The main drawback of SPD processing is that they have not been industrialized so far. The current study addresses the feasibility of using a novel developed SPD technique, named twin parallel channel angular extrusion (TPCAE), which is one step closer to be industrialized in comparison to the conventional SPD ones, especially in the hydrogen storage application. TPCAE is a developed technique of ECAE in parallel channels, in which less energy per volume of material is consumed, while the tool has much more stability [28]. As cast AZ91 alloy was selected as the hydrogen storage material due to the existence of Al which decreases the hydrogen binding energy and destabilizes the MgH₂ hydride phase. Considering a solution treatment and quenching in water as a preliminary step, TPCAE at a temperature higher than 300 °C was started and continued for several passes by a step-by-step reduction of temperature to 200 °C in different ways. Then, hydrogenation kinetics were measured for different processing conditions. Moreover, the effect of processing route and thermomechanical work level on the hydrogen storage properties of AZ91 alloy were evaluated considering the activation energy concept.

2. Materials and Methods

For TPCAE processing a commercial cast AZ91 Mg alloy was used with the chemical composition illustrated in Table 1.

Prior to the processing, a solution heat treatment consisting of homogenization at 430 °C for 10 h and quenching in water was conducted. Afterward, the TPCAE processing in six different configurations, summarized in Table 2, was conducted.

Dislocation density was evaluated based on the modified Williamson–Hall approach, using X-ray diffraction (XRD) patterns of the processed samples. Mean grain size and volume fraction of precipitates were calculated using ImageJ software [29]. More detail on the material, the processing, and the calculations can be found in Ref. [30], published by the current authors.

One of the key factors to improve the hydrogenation properties of Mg alloys is to enhance the area-to-mass ratio of the material to facilitate the H₂ dissociation and penetration of H atoms into the bulk of material [31]. As a result, powders of the processed samples were needed for the investigations. Therefore, the samples were made into powder using a filing process under controlled argon atmosphere to prevent the formation of the thick surface-oxide layer on the powder surface. The activation process was conducted with the following details:

• For each test, 0.22 g powder was placed in the reactor and washed with hydrogen gas, followed by vacuuming to 10⁻² mbar. The washing process was repeated three times.

• Afterward, it was placed under a highly enhanced vacuum condition with a pressure of 10⁻⁵ mbar.
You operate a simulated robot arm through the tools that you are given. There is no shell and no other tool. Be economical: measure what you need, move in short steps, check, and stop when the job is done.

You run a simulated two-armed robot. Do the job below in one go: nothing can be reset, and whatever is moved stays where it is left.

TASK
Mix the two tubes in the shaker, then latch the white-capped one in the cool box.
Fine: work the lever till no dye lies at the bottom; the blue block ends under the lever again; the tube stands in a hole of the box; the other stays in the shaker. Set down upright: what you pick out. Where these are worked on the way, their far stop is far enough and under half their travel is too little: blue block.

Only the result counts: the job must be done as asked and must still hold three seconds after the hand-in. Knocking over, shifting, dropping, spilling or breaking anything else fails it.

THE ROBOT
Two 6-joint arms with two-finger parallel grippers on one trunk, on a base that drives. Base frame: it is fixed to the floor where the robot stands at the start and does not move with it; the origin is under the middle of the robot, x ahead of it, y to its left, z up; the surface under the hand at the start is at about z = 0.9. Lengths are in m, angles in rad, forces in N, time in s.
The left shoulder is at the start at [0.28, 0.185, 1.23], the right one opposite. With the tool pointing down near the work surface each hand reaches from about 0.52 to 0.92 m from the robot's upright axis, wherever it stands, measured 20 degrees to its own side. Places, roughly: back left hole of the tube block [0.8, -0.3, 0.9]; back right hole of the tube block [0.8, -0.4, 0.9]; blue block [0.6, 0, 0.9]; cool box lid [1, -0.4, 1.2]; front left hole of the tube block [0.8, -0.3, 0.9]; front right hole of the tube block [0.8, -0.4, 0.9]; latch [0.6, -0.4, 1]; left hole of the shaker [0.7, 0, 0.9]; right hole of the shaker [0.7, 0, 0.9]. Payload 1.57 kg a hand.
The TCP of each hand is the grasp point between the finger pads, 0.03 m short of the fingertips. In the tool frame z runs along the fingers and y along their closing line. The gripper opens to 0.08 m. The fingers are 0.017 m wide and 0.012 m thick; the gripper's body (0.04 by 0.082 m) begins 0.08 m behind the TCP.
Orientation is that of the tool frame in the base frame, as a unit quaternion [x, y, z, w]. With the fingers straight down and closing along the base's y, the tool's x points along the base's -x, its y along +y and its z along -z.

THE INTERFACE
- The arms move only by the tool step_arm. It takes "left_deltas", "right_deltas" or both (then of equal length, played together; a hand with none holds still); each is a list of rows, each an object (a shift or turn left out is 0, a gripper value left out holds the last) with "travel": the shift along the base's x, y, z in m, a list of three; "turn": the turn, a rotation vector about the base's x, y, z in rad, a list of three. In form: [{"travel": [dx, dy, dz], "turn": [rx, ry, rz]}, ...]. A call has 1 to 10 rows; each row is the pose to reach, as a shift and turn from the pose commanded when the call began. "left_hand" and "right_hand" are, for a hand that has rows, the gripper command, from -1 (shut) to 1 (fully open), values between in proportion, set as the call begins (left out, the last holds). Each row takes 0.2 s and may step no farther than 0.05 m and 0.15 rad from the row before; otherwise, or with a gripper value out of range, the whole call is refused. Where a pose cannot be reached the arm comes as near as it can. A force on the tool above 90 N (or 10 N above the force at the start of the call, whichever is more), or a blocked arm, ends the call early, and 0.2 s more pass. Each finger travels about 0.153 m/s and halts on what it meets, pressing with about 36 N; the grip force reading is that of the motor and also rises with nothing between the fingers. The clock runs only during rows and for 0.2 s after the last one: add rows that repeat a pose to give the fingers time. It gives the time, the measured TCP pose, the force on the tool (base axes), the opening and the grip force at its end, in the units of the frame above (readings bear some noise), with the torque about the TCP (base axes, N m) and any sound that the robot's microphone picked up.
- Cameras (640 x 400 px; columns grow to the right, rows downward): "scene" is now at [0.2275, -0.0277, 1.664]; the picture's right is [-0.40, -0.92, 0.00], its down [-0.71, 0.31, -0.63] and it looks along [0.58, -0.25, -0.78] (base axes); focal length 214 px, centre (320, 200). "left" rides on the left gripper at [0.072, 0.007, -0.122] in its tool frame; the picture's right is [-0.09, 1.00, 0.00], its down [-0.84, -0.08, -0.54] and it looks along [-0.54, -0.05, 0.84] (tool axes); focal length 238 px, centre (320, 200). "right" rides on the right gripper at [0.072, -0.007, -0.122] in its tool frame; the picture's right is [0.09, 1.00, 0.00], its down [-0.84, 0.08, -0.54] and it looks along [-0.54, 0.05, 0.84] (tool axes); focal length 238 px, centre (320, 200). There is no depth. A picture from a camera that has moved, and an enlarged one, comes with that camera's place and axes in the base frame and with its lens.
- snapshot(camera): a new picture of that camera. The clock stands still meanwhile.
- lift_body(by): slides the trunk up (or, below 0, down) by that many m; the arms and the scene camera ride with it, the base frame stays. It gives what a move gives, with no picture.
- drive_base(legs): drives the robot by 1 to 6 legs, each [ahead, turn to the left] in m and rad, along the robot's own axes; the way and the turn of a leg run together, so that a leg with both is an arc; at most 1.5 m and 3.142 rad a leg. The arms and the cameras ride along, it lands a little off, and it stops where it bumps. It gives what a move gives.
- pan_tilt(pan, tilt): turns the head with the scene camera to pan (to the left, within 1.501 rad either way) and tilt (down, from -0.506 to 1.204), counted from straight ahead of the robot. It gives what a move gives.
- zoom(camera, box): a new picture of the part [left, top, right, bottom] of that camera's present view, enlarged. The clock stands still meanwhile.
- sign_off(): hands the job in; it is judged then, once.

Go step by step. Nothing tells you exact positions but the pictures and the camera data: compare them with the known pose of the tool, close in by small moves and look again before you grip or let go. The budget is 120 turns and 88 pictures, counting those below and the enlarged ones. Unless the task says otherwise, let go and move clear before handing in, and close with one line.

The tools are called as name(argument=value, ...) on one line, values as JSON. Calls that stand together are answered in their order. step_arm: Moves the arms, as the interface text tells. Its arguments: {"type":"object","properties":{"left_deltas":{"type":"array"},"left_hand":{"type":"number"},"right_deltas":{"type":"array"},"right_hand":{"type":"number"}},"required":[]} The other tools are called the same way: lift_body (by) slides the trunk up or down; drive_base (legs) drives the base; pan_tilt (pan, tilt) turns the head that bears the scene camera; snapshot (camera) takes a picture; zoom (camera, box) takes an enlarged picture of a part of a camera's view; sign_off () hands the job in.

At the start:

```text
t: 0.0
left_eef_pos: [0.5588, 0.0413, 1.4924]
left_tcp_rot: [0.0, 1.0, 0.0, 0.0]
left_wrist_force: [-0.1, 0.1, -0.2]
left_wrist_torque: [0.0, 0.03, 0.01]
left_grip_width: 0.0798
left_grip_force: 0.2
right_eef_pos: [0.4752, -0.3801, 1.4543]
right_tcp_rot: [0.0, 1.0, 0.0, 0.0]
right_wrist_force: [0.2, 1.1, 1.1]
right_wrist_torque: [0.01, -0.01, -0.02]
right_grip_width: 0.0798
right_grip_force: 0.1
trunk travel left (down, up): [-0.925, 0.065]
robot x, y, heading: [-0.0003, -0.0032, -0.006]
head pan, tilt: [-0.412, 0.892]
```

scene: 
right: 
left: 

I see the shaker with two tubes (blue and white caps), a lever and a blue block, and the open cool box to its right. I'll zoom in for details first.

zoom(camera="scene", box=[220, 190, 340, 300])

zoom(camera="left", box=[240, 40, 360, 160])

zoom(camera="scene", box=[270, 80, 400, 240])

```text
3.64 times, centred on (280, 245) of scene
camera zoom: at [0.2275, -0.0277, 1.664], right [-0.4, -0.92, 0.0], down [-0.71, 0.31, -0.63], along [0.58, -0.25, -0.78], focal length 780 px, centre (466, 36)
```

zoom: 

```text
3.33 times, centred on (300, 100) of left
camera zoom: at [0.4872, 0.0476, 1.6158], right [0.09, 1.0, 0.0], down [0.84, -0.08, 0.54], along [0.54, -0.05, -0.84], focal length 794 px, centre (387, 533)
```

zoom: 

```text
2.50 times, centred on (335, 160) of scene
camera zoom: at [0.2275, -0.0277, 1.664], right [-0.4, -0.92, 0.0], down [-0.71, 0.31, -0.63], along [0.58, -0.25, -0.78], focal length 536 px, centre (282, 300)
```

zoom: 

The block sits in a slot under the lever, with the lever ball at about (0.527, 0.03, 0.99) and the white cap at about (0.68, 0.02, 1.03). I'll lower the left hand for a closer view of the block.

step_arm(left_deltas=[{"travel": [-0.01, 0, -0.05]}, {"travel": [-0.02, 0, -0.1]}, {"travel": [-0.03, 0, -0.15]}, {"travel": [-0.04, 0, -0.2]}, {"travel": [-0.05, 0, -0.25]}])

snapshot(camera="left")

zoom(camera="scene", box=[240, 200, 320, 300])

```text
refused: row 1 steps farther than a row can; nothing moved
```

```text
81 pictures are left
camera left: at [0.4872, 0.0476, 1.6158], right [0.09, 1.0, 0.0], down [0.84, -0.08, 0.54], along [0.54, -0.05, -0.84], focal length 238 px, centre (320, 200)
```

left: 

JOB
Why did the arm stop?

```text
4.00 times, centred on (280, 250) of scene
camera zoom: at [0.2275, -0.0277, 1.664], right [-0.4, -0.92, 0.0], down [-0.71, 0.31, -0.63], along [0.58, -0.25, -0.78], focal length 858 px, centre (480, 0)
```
Then, the temperature was increased up to 150 °C. As the temperature increased, followed by the increase in the pressure, the vacuum pump worked for one hour to achieve the pressure of 10⁻⁵ mbar at 150 °C.

• Similar procedure was repeated as the temperature increased from 150 °C to 250 °C and from 250 °C to 350 °C, respectively, and the pressure was maintained at 10⁻⁵ mbar at the end of each temperature-rise step.

• Afterwards, hydrogen gas was injected into the sample at 350 °C under 30 bar pressure, and kept for 15 h.

• In the last stage, the sample powder was placed again under a vacuum of 10⁻⁵ mbar at 350 °C.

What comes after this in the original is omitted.